Les fêtes sont un sujet récurrent tout au long de la soirée. Une fois les interventions des responsables religieux terminées, le débat se poursuite parmi le public pendant presque une heure. Les habitants du XIe arrondissement ne cessent de rappeler l’importance du lien social qu’il faut tisser entre voisins.
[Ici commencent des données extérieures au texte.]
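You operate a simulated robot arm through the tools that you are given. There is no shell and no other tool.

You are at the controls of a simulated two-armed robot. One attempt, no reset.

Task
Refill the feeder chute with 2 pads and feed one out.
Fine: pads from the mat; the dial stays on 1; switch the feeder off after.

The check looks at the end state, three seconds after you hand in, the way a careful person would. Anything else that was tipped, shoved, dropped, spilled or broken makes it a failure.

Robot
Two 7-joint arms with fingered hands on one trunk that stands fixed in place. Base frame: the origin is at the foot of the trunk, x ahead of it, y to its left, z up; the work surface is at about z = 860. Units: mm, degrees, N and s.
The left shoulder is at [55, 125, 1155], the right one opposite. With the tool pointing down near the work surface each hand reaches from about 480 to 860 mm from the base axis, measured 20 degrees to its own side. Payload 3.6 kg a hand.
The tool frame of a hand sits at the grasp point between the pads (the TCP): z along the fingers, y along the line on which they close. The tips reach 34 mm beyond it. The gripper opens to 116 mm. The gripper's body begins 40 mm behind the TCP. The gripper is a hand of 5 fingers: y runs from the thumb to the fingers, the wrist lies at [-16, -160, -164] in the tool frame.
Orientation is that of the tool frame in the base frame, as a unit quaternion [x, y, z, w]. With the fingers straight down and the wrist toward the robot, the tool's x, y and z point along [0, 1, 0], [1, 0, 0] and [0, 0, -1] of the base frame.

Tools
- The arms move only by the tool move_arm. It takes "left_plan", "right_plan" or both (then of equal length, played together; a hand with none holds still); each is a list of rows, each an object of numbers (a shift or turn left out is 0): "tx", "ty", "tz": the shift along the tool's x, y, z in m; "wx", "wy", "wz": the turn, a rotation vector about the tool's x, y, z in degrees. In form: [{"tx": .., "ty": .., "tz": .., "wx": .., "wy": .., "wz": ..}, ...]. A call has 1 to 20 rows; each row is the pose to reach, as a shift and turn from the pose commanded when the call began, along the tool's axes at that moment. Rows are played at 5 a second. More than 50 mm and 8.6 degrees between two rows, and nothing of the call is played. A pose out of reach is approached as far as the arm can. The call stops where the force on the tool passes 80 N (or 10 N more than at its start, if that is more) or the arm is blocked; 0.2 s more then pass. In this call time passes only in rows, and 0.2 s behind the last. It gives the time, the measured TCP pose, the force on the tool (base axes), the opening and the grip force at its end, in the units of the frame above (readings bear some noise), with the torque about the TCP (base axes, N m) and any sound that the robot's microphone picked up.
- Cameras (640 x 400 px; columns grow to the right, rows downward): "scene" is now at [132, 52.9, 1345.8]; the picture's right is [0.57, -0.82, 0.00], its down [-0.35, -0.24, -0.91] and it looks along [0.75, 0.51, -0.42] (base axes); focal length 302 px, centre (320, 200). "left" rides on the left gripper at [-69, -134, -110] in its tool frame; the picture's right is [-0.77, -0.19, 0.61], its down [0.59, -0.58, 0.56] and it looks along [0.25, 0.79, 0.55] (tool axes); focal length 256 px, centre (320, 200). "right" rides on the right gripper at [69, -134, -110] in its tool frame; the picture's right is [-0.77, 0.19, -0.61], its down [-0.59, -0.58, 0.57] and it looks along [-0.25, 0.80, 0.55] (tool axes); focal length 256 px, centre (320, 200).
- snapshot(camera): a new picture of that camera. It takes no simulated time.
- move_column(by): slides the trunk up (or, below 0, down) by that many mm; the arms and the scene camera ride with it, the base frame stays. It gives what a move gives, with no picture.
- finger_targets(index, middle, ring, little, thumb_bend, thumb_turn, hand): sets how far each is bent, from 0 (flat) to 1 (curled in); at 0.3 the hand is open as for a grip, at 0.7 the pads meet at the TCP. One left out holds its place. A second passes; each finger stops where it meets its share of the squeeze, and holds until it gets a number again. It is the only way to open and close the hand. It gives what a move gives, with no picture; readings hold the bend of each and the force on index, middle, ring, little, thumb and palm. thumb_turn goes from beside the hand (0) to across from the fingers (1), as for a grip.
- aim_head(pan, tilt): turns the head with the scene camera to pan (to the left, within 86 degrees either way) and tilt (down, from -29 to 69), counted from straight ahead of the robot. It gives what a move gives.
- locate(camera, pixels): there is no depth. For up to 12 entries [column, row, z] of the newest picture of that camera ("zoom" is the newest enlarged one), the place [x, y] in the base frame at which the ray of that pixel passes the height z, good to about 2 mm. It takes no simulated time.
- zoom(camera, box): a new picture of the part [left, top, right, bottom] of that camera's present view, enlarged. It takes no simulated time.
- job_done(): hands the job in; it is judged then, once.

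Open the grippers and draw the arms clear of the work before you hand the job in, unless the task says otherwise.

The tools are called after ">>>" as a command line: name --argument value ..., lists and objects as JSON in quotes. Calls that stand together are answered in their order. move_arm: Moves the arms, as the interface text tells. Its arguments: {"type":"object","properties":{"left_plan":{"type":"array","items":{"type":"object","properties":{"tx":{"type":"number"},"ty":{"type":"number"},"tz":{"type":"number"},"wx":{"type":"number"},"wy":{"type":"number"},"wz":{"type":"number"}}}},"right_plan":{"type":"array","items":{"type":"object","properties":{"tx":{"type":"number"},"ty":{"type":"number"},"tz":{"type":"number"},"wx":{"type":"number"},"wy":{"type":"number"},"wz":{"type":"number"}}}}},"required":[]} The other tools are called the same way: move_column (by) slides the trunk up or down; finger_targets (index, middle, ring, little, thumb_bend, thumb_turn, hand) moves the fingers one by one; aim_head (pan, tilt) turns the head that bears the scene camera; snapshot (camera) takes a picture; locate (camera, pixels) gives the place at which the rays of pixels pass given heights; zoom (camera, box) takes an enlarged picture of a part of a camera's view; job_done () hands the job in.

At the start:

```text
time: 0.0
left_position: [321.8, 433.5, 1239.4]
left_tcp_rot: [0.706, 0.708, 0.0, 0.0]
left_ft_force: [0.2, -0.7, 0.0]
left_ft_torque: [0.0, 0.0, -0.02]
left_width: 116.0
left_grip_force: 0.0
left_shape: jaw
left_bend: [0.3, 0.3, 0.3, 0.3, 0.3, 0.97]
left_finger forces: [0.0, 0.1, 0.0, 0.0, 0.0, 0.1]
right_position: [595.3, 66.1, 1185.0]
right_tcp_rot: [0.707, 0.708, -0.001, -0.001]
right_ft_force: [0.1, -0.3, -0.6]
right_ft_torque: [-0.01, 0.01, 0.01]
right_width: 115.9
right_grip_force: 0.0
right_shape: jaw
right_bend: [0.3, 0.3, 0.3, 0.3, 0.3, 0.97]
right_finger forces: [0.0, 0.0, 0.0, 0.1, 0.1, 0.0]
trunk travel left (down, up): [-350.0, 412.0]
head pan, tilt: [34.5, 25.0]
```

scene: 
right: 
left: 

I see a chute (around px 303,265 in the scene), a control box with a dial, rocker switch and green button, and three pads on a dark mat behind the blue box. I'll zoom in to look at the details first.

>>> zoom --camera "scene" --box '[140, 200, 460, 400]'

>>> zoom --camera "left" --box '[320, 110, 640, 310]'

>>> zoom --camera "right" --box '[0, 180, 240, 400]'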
Les cérémonies religieuses sont ainsi plébiscitées comme un moment privilégié pour découvrir les pratiques des autres communautés. « Ce qui importe c’est de ne pas lâcher le contact avec les autres », affirme une jeune bouddhiste dont la mère est chrétienne et le père musulman, « le problème aujourd’hui c’est que certains jouent sur les peurs des gens et les agitent pour diviser ». La plupart des participants imputent les tensions de la société actuelle à l’ignorance de l’autre.

Un homme qui se présente comme chrétien intervient au sein d’un des groupes d’échange qui s’est constitué dans la grande salle. « Il y a un mot que je n’ai pas assez entendu ce soir, c’est la fraternité ». « La France ou notre quartier devrait être comme dans une fratrie dont les frères et les sœurs sont différents, se disputent parfois mais malgré ça le sentiment de fraternité domine. »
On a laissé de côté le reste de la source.